If you already own your lot, the equity in the property can be included as part of the collateral for the construction loan. If you bought the land with a lot loan, then the construction loan would be used to pay off and refinance that first loan. If you’re buying a lot with the construction loan, you’ll coordinate the closing for the purchase of the lot with the construction loan closing.
The bank will typically want to see preliminary plans when you first start discussing the project with them; then they’ll require a final set of construction drawings. An appraisal will be done based on the drawings & the bank will give you a loan based on the future value of the home. During construction, you’ll draw money based on invoices from the contractor, with the bank sending their own inspector to verify the work in progress before they release the funds.
Note that the initial bank appraisals are typically conservative, as most houses will usually appraise much higher once completed. You may need to set aside enough cash at the end of the project to make up the difference if needed.
Home Equity Line of Credit (HELOC):
This is a loan on the equity in your house, which is a great option when adding onto or remodeling a house you’ve lived in for some time & have built up equity over time.
You’re essentially borrowing money from the bank against the value of your house & paying off the loan over time.

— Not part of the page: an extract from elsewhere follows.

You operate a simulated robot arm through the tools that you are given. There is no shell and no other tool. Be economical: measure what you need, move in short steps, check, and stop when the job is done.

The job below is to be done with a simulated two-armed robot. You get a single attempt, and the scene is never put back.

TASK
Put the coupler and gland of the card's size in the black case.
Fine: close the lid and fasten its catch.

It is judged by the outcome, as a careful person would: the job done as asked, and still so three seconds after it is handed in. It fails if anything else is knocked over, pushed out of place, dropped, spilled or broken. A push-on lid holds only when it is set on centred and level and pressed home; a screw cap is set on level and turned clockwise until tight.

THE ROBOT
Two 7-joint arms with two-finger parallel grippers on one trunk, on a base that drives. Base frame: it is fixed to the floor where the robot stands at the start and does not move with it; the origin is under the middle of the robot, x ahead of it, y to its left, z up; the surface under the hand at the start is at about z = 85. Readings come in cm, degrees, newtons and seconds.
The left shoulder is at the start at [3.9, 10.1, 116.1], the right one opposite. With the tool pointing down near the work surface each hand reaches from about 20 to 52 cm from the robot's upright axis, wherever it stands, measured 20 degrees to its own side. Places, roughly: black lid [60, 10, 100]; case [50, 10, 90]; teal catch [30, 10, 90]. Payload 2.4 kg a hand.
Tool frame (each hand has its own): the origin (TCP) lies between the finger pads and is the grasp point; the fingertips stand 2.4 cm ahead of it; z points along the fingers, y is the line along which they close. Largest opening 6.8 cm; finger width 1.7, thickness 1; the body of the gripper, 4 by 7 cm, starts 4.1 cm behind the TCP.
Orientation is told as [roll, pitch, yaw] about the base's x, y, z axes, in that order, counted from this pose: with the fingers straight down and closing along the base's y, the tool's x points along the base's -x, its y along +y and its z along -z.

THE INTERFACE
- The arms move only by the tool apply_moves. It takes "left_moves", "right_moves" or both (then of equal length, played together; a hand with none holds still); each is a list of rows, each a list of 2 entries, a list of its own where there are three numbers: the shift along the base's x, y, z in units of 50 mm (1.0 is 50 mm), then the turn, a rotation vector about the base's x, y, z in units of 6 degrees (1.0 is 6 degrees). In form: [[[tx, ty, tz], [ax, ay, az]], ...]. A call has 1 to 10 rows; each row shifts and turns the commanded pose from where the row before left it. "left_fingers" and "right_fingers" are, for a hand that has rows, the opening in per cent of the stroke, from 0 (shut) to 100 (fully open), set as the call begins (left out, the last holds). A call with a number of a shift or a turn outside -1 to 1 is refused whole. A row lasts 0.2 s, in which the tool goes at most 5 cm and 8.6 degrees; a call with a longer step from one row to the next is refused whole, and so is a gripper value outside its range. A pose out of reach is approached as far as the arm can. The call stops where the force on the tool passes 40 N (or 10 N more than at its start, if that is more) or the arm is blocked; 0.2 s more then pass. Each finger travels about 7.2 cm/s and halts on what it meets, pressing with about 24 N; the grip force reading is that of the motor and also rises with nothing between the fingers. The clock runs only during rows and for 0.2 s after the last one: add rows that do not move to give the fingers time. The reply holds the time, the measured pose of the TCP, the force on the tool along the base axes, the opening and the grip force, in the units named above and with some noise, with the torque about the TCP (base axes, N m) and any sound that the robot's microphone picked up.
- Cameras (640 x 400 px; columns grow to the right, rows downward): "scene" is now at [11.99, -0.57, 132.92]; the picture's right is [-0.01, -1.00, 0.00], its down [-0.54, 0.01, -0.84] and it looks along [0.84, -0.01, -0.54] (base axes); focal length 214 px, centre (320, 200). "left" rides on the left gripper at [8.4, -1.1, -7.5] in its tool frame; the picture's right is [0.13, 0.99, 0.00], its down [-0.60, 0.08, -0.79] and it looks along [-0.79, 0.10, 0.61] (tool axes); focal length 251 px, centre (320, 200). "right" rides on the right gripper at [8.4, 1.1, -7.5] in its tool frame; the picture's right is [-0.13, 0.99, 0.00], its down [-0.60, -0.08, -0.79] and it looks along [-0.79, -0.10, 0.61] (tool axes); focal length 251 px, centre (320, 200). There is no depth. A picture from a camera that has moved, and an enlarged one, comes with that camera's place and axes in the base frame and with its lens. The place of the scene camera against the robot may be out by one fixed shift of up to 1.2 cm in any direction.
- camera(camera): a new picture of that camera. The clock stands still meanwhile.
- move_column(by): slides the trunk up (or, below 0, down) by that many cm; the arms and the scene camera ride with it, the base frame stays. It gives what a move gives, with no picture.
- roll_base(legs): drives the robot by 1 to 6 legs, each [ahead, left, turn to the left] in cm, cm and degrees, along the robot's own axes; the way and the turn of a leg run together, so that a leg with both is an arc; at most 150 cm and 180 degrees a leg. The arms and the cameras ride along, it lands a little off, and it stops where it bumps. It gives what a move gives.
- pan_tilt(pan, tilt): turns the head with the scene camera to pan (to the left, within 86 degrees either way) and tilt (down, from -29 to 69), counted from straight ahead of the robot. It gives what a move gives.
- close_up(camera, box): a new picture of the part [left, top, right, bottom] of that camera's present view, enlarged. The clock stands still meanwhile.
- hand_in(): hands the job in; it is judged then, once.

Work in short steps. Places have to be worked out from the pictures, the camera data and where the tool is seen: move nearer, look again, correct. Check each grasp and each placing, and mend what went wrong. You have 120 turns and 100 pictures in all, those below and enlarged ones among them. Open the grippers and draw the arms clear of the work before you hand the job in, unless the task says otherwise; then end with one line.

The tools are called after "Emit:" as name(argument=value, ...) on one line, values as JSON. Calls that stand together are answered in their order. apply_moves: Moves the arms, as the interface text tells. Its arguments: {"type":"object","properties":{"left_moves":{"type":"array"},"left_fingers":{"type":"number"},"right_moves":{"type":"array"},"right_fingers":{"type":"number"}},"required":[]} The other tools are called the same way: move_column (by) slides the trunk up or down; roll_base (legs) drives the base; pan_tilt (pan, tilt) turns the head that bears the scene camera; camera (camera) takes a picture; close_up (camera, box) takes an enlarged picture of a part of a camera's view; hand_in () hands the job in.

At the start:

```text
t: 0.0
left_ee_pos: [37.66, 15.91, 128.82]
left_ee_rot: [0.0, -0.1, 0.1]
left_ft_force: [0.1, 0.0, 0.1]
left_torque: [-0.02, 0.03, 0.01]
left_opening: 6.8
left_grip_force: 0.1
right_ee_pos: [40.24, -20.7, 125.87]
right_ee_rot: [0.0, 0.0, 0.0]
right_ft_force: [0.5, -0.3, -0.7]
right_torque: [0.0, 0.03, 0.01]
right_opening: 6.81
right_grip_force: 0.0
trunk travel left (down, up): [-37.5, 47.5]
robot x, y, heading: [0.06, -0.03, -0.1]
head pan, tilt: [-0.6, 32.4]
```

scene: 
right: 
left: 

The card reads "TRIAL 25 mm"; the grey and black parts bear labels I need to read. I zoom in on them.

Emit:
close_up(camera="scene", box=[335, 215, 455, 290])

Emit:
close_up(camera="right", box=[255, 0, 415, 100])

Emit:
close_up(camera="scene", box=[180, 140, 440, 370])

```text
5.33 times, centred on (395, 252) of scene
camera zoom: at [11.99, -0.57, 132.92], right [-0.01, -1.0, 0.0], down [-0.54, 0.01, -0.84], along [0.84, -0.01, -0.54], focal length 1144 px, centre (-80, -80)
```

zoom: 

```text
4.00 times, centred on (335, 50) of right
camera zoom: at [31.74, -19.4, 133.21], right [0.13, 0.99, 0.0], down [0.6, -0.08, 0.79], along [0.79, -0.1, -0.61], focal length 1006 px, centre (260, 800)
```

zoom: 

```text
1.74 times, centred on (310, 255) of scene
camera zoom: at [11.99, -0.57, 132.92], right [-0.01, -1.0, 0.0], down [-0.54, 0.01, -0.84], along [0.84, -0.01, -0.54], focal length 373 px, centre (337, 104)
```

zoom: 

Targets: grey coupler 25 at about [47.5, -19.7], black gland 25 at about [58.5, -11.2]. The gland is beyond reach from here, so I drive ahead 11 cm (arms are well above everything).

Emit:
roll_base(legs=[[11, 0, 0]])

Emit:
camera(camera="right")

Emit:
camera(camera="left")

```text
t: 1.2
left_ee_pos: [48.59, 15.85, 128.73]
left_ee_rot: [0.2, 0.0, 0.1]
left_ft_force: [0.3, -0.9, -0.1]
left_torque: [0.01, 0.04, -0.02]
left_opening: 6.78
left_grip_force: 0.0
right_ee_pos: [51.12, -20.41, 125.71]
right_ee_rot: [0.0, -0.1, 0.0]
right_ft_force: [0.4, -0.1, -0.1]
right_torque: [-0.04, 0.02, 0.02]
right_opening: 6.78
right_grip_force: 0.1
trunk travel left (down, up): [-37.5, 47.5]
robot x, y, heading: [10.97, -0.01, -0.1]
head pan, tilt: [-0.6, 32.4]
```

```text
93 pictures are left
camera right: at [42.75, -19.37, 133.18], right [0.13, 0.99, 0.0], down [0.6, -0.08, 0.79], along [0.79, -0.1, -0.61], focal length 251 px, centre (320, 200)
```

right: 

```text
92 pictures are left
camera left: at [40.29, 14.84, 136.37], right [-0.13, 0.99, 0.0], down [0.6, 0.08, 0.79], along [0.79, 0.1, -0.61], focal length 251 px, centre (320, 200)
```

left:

This type of loan clearly isn’t an option if you bought a house as a tear-down, as you’d no longer have an equity in the house; you would only have equity in the value of the land.
If part of the house is being saved though, a creative bank might let you start the project with a HELOC & then convert it to a construction loan during construction.
This is a short term (6-9 month) loan designed to cover the gap when you’re buying a new house but haven’t sold your existing house yet, so you don’t have all the cash you need. You could also use the money to remodel your current house.
Note that these loans have higher rates than a regular mortgage & things can get messy if the house doesn’t sell before the time limit expires.
While clearly not a conventional option, it is possible if you have high limits available to you. While you may not be able to finance the whole project this way, things like appliances, plumbing fixtures & light fixtures can surely be bought on credit & paid off over time… just be mindful of the interest rates.
Loans specifically for custom homes:
If your credit history is very good & you’ve got a minimal amount of money for a down payment, a federal government-backed loan may be your best choice. Down payments can be as low as 3.5%, with generous credit underwriting.
These loans have the advantage of no down payment, but you must be a veteran to qualify.
This type of loan may be your best bet if you have more than 10-20% for a down payment. These loans are designed to be sold to Fannie Mae & Freddie Mac, which are the government-chartered mega-investors.
Down payments below 10% may be allowed but will require a high private mortgage insurance premium. Conventional underwriting rules are stricter than FHA or VA loans, & banks may add their own fees, which increase your cost.
Construction loans: (see previous)
This type of loan doesn’t apply to most custom homes built by your typical contractor, but might apply to a large scale builder who’s developing a subdivision & is working closely with banks, mortgage companies, or their own in-house subsidiaries.
While there may be significant value in builder-financed packages, sometimes they’re not the most favorable when it comes to interest rates, fees, & the range of loan types. It’s always best to shop around.
The best way for you to finance your project will depend on many factors. Do your homework, shop around & find the best one that works for you.